I attended a Catholic school, so prayer was an intrinsic part of my daily life. I read (and absolutely loved) several Hindu mythological stories in popular comic books.

My mother insisted that we pray. But she never told us how and who we should pray to.

I once asked my father what he thought about religion. He said religion to him was about personal faith. He asked me to keep an open mind to all religions and their teachings. He said I could choose and follow whatever teachings guided me best through my life. That should be my religion.

I understand that lot of Indians of my generation probably did not enjoy the religious flexibility that I had. We are born into religions.

I will not get into why my parents chose to deal with religion the way they did. But it served me well. The ambiguity helped me not only keep an open mind to discussing religion, but also released me from any obligation to believe one way or the other.

The one invaluable outcome of their approach: I am not afraid of religion and I have learned to insist on my right to question it without fear of persecution.

I have grown to regard faith as a personal matter and I hate the fact that in my native country I need to fill out my religion in forms related to a random set of things like school or college exams, or even while applying for residential hostels. I have refused to do so a couple of times -- insisting that my religion is humanity -- and have, in most cases, successfully argued my way through.

I am all for scientific inquiry and reason. But I pray. Probably because that's what my mother asked me to do. It's ingrained. I have developed a personal relationship with God (if I may call him/her/it/whatever so). But I jealously guard that relationship and I am not in a mood to share or talk about it.

So, recently, I asked my husband if he believed in God. He said he didn't see any reason why he should, since there was no scientific evidence for it. He also said he had little patience with rituals, especially those he didn't understand.
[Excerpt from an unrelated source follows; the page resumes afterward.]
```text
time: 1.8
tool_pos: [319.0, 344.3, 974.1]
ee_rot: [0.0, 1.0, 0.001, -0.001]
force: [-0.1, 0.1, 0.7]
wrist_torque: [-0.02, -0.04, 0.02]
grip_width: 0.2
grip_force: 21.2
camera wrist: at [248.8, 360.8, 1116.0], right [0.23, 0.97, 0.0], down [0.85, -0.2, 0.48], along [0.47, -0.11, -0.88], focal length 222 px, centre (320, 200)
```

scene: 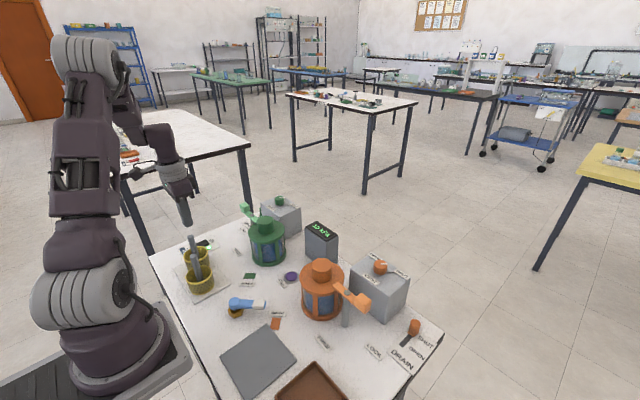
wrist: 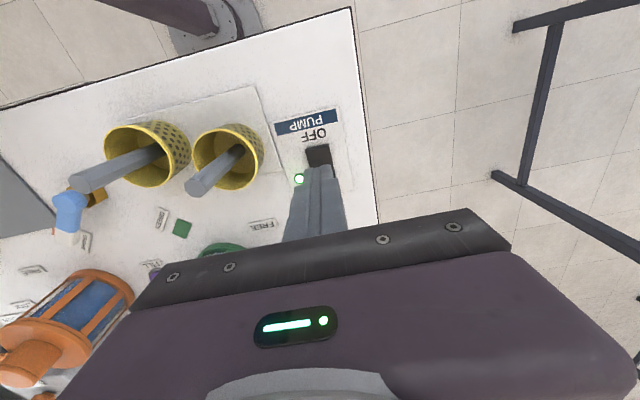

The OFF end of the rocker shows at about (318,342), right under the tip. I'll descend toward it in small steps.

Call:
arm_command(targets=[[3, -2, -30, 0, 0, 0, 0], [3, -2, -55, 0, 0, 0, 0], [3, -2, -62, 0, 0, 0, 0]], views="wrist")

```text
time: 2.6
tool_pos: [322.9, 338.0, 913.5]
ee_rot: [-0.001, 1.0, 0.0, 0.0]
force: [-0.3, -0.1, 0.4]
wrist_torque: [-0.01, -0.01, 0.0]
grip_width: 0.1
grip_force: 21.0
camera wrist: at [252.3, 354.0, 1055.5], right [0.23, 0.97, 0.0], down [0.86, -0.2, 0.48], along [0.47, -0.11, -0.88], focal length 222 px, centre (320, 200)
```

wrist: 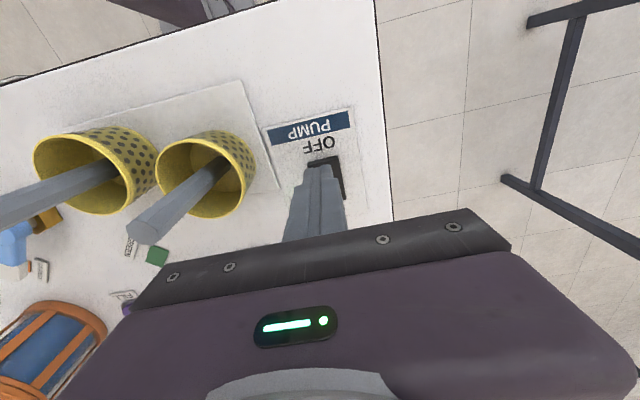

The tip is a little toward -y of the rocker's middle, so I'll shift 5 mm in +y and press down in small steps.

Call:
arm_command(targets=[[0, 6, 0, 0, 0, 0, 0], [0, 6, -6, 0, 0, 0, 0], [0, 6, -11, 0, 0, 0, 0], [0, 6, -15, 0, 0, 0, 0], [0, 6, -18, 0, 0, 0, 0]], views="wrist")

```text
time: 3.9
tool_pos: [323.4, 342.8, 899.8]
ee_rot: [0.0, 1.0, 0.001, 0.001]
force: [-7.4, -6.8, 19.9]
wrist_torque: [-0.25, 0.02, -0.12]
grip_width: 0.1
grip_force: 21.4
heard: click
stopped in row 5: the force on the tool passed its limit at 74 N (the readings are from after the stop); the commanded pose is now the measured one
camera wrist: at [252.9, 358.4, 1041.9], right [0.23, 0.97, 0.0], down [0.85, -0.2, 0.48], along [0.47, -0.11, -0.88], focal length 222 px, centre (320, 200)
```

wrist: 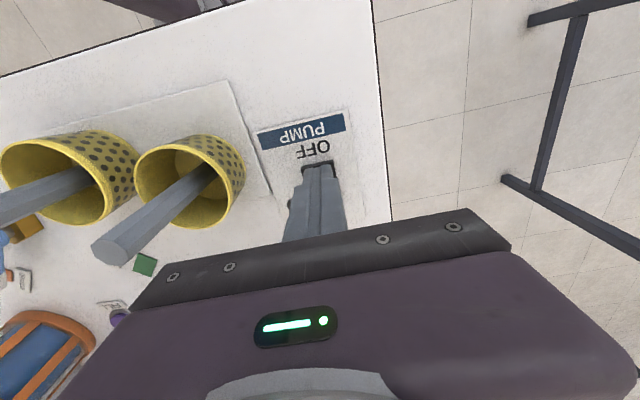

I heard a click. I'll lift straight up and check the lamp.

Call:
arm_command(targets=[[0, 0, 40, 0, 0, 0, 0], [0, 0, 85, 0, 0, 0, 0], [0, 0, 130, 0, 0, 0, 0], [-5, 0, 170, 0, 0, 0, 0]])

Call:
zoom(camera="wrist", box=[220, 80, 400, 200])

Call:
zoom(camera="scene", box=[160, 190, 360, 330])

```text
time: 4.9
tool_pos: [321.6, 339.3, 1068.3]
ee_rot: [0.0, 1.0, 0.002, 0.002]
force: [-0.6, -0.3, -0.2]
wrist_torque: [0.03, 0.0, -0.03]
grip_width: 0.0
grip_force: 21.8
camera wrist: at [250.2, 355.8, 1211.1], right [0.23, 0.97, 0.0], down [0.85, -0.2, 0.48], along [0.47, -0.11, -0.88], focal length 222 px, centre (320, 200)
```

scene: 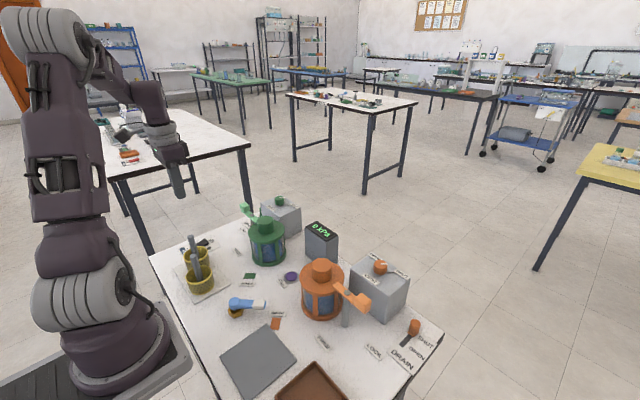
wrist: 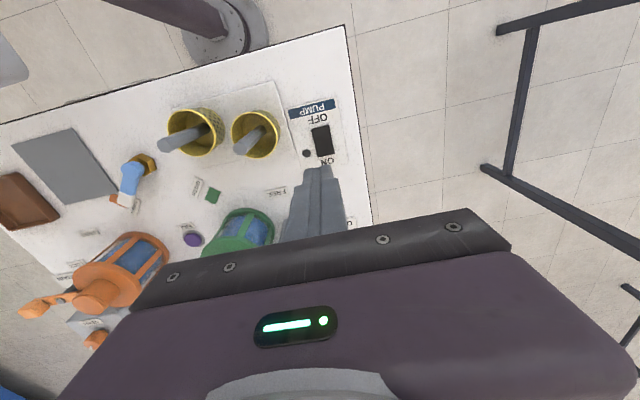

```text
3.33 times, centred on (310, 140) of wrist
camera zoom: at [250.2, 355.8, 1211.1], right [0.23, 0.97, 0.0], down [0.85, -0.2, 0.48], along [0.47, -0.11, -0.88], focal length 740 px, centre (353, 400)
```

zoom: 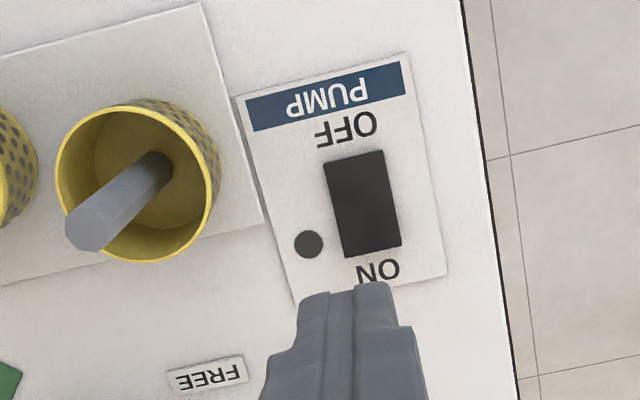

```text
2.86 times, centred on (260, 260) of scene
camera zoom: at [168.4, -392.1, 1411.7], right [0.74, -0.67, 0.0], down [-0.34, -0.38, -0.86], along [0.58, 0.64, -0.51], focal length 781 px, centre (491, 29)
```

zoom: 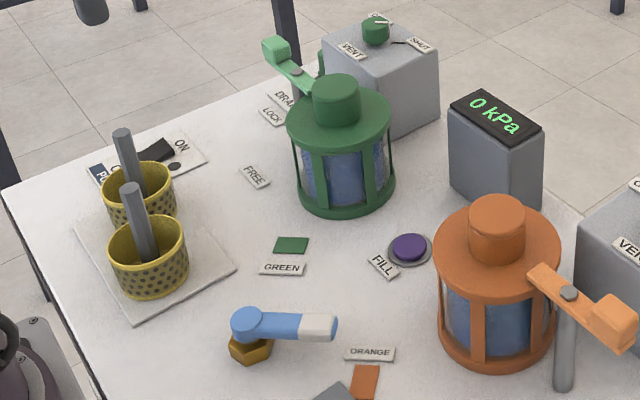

Then came the tricky question: So what's our attitude towards religion going to be? Are we atheists? What are we going to tell the children when they come? And since – despite having exposure to the same religion – my husband and I come with different traditions, which one of those are we going to establish as our own as a family? Or are we ready to discard them all?

In a world that wages wars over religion, how do we teach our children to embrace it? Or maybe we should teach them not to?

My husband's reaction gave me insight into how we think about religious traditions. He said:

(a) I am not religious, but I can't say for sure what role my parents' religiosity played in my success.

(b) I don't want my children looking for spiritual answers elsewhere simply because I have neglected to provide them with the experience.

Indeed, it is extraordinary how a good number of Indians revere science and scientific inquiry, and some of us even call ourselves atheists. Yet we accept and follow religious traditions without batting an eyelid. No questions asked.


Several reasons come to mind:

(.) Doubt. Despite scientific advances, we still don't know a whole lot about nature and creation. As long as certain things remain inexplicable, God's going nowhere.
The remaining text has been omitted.